## Source text
-----

Computers can store information on various storage media

The operating system abstracts from the physical properties of its storage devices to define a logical storage unit called a file.

Files are mapped by the operating system onto non volatile physical devices.

A file is a named collection of related information that is recorded on secondary storage.

For a user's perspective, a file is the smallest allotment of logical secondary storage (i.e., data supposedly cannot be written to secondary storage unless written in a file).

Files commonly represent programs (both source and object code) and data.

Data file contents may be numeric, alphabetic, alphanumeric, or binary.

Files may be free form (e.g., text files) or rigidly formatted.

In general, a file is a sequence of bits, bytes, lines, or records, whose meaning is defined by the file's creator and user.

Many important applications need to store more information then have in virtual address space of a process.
  • Must store large amounts of data
  • Gigabytes -> terabytes -> petabytes
The information must survive the termination of the process using it.
  • Lifetime can be seconds to years
  • Must have some way of finding it !

-----

Keep the source text going from its last sentence.

-----

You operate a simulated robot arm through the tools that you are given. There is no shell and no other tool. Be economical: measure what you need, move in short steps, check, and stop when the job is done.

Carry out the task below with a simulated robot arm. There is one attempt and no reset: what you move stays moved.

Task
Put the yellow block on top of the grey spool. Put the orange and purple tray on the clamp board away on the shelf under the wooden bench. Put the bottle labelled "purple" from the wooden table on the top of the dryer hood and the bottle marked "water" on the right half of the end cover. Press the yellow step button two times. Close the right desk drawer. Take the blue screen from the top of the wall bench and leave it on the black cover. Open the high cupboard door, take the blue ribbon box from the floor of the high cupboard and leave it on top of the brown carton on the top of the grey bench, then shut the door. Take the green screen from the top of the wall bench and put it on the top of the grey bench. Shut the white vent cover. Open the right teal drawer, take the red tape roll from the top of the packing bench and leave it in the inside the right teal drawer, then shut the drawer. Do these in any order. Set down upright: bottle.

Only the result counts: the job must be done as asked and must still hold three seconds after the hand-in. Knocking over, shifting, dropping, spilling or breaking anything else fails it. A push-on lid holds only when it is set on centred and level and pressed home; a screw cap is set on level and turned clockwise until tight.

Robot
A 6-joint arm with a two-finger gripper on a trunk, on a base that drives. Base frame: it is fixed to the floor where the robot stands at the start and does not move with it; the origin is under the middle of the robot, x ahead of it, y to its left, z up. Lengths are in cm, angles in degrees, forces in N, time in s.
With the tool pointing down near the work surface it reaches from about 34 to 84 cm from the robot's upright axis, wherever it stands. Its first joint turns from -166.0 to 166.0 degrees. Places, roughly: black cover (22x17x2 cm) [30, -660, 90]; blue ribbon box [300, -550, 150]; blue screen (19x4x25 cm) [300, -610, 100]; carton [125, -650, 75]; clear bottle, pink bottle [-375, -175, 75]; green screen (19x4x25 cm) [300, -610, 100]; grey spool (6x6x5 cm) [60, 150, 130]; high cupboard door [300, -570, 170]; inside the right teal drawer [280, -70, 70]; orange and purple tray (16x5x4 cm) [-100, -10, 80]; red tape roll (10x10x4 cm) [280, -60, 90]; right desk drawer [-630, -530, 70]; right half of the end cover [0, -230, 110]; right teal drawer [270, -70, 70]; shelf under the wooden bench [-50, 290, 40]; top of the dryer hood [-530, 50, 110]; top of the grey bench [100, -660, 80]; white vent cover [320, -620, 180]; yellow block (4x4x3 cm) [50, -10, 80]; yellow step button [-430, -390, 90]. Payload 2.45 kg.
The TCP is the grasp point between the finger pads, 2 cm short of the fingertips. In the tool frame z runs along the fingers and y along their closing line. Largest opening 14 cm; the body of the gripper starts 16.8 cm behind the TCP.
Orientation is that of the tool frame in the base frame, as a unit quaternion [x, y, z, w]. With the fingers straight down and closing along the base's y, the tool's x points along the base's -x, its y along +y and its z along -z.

-----

## Exercise output
Multiple processes must be able to access the information concurrently.

Disks are used to store files

Information is stored in blocks on a disks

Can read and write blocks

We use file system as an abstraction to deal with accessing the information kept in blockks on a disk

Files are created by a process.

Thousands of them on a disk

Managed by the Operating System (OS)

OS structures them, names them, protects them

Two ways of looking at a file system 
  • User point of view:
             How do we name a file, protect it, organize the files
  • Implementation point of view
             How are they organized on a disk

Start with user, then go to implementation.

The user point of view
  • Naming
  • Structure
  • File Type (directories)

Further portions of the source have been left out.